Eggplant & Potato Curry
This curry is adapted from the Wings of Life Cookbook by Julie Jordan.
-
2 T coconut oil
-
1 large onion, diced
-
2 cloves garlic, diced
-
1 tsp. finely grated minced ginger (or ½ tsp dry ginger in a pinch)
-
1 T curry powder
-
28 oz. can of peeled tomatoes, crushed with the back of spoon or you hand or 8 fresh tomatoes, peeled and chopped
-
1 tsp. sea salt
-
1 lb. potatoes, cut into bite sized pieces (organic and unpeeled baby potatoes are best)
-
½ to 1 medium eggplant, peeled and cut into bite sized pieces
-
1 banana, cut in half lengthwise and then sliced
-
Juice of ½ lemon (or more to taste)
-
1 small container almond yogurt (optional)
Melt the coconut oil in a large pan or Dutch oven. Add the onions and cook over medium heat for several minutes. Add the garlic and ginger and cook until the garlic is golden.

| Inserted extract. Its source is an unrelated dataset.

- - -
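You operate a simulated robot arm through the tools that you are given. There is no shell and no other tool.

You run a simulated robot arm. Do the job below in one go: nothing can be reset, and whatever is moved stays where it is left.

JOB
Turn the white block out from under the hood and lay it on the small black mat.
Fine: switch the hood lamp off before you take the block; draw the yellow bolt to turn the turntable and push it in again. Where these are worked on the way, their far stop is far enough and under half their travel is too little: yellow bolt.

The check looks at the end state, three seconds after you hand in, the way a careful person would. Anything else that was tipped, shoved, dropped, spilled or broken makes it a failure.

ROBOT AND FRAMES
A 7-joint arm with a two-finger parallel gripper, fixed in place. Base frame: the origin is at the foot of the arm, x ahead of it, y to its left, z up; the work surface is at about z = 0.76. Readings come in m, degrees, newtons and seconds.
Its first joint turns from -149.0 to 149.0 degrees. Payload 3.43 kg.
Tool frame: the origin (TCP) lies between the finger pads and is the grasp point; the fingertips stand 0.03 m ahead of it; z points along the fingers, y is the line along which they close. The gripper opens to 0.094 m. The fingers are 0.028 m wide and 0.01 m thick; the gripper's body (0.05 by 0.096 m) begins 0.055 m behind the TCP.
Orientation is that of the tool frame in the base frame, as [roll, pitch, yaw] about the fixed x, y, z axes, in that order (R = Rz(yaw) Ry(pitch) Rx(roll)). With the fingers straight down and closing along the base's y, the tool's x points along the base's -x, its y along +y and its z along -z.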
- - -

Add the curry powder and stir constantly for a minute or two. Do not let the spices burn.
Add the tomatoes and salt. Cover and simmer over medium low heat for about 30 minutes.
Add the cut up potatoes and 1 cup water and simmer covered about 15 minutes.
Add the eggplant to the pan and cook until tender.
When the vegetables are done, add the banana slices and cook an additional 3 to 5 minutes.
Turn the burner off and add the lemon juice. Taste and add additional salt and lemon juice as needed. At this point, add the container of almond yogurt, if using, and mix well.
Serve with rice and garnish with fresh coriander leaves, if desired.
Note: You can use cauliflower in place of the potatoes or green beans and okra instead of potatoes and eggplant. The cooking time (once the sauce has simmered for 30 minutes) will vary depending on which vegetables you are using. Add the veggies that take the longest to cook first.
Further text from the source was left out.